(Records excerpted from a collection)
┄┄┄┄┄┄┄┄┄┄┄┄┄┄┄┄┄┄┄┄

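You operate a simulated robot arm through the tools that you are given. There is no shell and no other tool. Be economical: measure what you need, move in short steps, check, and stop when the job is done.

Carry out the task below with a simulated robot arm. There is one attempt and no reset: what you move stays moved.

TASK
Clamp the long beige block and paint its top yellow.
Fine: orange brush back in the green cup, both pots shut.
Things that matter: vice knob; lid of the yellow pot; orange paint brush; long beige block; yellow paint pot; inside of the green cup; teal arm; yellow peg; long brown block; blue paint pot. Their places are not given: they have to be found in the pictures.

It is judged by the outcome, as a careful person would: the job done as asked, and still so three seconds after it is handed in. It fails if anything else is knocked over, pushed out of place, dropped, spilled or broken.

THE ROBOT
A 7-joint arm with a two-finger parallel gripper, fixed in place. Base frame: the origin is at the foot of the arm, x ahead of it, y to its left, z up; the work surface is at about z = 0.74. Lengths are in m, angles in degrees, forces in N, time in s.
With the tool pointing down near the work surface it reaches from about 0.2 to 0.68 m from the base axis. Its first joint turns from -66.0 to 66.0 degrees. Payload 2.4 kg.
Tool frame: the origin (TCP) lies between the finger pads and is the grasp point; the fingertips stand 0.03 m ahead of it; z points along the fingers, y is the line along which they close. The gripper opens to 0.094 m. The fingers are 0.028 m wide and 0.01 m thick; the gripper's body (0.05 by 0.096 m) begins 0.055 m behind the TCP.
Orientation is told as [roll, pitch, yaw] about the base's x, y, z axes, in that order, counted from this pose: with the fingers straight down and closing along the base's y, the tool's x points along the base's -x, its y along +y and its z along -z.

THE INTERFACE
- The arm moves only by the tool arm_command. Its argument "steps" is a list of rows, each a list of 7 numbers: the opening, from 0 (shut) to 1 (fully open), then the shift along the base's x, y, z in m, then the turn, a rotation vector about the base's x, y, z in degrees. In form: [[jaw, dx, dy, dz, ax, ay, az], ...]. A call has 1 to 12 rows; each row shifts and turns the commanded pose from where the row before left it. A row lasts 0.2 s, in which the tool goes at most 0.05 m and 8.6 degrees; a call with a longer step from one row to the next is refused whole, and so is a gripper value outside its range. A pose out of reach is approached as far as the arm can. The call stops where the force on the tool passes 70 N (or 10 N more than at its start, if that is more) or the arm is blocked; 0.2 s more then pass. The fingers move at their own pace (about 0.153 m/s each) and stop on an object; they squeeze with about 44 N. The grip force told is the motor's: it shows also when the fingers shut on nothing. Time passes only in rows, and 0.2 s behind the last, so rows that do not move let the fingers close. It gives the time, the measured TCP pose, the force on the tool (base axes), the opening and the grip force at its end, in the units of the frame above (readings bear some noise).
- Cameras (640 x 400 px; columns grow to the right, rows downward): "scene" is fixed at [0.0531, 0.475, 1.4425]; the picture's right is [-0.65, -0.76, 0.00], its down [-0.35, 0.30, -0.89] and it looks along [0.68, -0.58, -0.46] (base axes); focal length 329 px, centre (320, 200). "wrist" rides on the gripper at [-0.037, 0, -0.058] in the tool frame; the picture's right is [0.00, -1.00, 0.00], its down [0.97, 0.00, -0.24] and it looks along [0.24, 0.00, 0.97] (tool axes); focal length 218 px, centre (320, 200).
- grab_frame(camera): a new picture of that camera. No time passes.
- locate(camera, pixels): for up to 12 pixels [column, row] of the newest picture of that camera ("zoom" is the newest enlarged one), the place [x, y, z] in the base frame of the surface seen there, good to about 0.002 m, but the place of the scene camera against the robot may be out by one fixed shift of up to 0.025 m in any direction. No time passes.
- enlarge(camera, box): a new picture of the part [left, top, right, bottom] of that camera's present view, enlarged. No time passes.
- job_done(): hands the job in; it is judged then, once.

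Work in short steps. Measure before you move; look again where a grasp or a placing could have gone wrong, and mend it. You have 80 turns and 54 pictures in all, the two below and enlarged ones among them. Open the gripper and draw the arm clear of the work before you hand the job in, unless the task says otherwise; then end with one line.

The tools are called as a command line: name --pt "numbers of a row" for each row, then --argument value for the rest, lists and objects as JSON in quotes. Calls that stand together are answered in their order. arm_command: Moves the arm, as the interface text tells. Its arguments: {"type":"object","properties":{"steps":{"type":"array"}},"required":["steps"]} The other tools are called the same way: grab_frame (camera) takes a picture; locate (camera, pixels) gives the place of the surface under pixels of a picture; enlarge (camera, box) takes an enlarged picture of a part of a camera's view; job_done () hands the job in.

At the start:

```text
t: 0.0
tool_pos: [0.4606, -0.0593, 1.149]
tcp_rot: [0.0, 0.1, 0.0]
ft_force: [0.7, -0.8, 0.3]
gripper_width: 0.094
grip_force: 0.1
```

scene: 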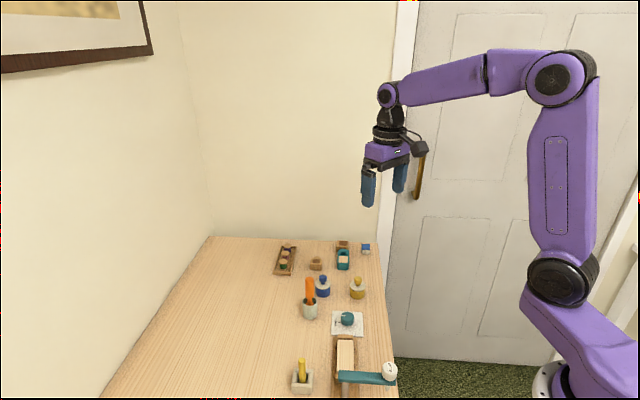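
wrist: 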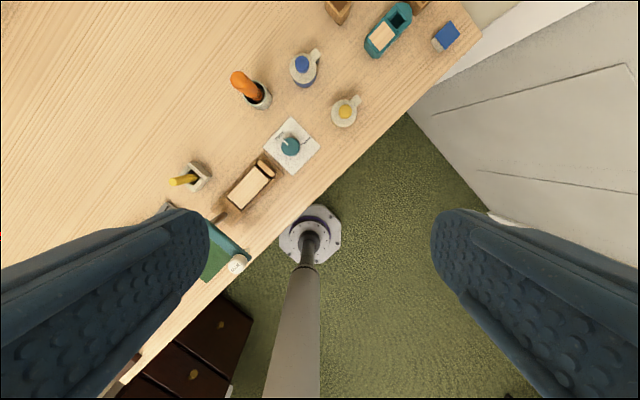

┄┄┄┄┄┄┄┄┄┄┄┄┄┄┄┄┄┄┄┄

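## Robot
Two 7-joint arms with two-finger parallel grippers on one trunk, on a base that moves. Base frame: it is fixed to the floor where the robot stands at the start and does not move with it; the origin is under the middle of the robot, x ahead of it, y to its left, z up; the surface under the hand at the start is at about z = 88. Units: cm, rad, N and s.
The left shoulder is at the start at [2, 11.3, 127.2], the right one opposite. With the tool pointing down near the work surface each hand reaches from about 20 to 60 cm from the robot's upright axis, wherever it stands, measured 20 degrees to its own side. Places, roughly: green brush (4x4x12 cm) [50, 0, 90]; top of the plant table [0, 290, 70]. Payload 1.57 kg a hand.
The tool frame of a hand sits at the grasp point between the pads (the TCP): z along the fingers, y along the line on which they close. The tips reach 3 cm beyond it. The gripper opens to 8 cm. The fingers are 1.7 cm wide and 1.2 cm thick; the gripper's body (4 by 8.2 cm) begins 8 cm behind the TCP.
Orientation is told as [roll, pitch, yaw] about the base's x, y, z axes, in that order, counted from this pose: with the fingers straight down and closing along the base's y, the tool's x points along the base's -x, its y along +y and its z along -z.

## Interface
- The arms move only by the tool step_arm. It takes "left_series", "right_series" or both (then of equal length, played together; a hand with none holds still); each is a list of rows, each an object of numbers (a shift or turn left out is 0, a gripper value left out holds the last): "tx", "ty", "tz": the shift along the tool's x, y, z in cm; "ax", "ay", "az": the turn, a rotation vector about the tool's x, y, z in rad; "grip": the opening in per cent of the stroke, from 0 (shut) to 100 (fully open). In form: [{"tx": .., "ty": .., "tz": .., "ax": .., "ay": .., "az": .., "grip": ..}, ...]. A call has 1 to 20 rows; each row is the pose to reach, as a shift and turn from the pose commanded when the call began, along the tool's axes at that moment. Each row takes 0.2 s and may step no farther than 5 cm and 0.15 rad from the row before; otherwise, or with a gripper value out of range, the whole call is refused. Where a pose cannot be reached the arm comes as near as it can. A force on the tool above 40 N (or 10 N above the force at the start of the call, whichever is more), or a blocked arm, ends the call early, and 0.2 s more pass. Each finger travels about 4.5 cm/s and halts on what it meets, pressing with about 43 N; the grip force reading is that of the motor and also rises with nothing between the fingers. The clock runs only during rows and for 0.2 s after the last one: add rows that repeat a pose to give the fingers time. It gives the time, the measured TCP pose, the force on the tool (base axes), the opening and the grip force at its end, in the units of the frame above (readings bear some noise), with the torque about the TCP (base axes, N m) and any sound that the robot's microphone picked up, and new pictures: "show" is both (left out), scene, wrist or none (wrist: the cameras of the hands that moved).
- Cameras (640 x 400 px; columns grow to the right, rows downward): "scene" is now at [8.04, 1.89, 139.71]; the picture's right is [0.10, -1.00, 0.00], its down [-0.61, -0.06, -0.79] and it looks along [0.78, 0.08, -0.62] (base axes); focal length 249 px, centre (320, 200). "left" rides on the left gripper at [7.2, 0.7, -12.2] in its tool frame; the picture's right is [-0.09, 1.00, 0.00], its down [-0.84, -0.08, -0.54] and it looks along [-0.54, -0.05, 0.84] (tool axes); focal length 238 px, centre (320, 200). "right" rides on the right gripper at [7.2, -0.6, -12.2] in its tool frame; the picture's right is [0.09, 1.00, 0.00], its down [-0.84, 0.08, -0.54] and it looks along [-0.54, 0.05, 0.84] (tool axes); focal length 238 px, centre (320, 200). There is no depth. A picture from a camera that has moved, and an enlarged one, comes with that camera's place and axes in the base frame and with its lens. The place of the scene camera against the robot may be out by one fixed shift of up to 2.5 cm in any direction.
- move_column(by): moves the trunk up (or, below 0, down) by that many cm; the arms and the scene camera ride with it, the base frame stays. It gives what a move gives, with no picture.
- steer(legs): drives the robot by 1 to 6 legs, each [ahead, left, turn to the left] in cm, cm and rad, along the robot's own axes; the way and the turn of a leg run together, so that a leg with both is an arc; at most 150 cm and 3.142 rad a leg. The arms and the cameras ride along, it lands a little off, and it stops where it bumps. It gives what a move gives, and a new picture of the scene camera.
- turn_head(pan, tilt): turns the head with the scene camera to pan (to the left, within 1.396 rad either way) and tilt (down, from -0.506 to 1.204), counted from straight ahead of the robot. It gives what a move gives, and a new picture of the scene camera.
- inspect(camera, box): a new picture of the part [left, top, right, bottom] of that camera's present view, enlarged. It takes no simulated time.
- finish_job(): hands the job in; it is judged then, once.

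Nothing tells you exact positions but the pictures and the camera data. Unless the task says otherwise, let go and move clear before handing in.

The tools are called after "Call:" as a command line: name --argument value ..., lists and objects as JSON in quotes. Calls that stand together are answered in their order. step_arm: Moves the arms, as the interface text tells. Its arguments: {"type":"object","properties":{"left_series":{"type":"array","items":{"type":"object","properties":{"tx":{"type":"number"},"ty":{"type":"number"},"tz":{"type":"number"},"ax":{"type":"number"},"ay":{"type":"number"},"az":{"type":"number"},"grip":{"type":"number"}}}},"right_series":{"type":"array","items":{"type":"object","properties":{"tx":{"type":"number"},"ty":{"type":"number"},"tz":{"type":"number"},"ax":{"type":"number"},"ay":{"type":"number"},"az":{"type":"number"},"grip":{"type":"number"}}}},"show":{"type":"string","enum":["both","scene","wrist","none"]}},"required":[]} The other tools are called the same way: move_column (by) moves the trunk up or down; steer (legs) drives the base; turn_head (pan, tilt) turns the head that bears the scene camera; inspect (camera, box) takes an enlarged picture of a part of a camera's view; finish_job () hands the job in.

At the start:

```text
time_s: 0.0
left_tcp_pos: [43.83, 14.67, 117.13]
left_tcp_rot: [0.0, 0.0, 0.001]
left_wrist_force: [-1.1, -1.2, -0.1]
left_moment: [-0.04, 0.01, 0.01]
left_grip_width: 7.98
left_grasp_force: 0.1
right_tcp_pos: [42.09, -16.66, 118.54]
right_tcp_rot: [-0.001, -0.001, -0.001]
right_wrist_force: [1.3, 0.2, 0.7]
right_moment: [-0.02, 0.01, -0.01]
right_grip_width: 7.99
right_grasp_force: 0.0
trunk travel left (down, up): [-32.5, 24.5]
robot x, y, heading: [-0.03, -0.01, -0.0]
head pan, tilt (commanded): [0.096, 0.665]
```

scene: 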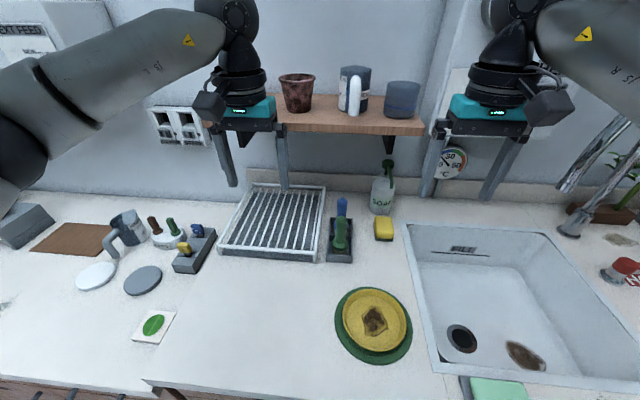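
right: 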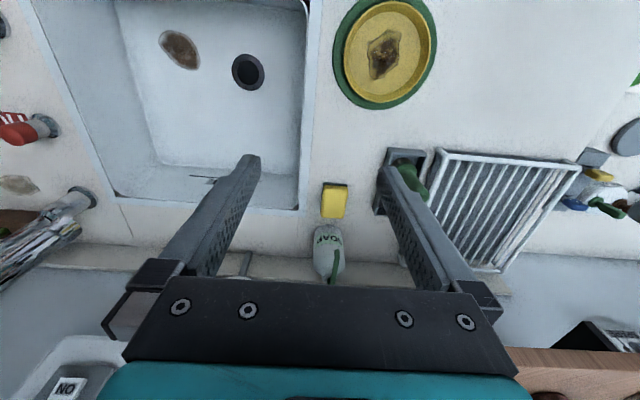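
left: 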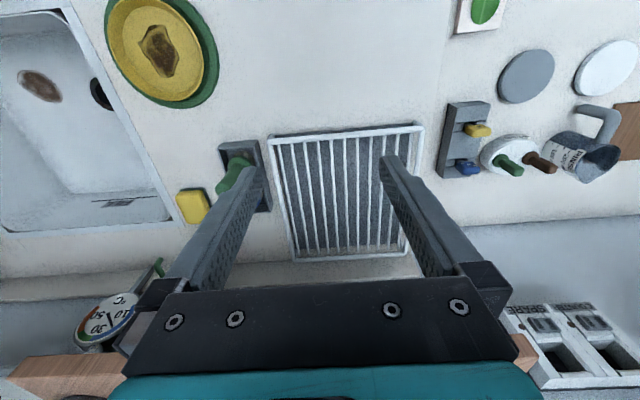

┄┄┄┄┄┄┄┄┄┄┄┄┄┄┄┄┄┄┄┄

WHAT NEEDS TO BE DONE — Using the records above, select and copy every line that has the word "have".

REPLY —
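Things that matter: vice knob; lid of the yellow pot; orange paint brush; long beige block; yellow paint pot; inside of the green cup; teal arm; yellow peg; long brown block; blue paint pot. Their places are not given: they have to be found in the pictures.
Work in short steps. Measure before you move; look again where a grasp or a placing could have gone wrong, and mend it. You have 80 turns and 54 pictures in all, the two below and enlarged ones among them. Open the gripper and draw the arm clear of the work before you hand the job in, unless the task says otherwise; then end with one line.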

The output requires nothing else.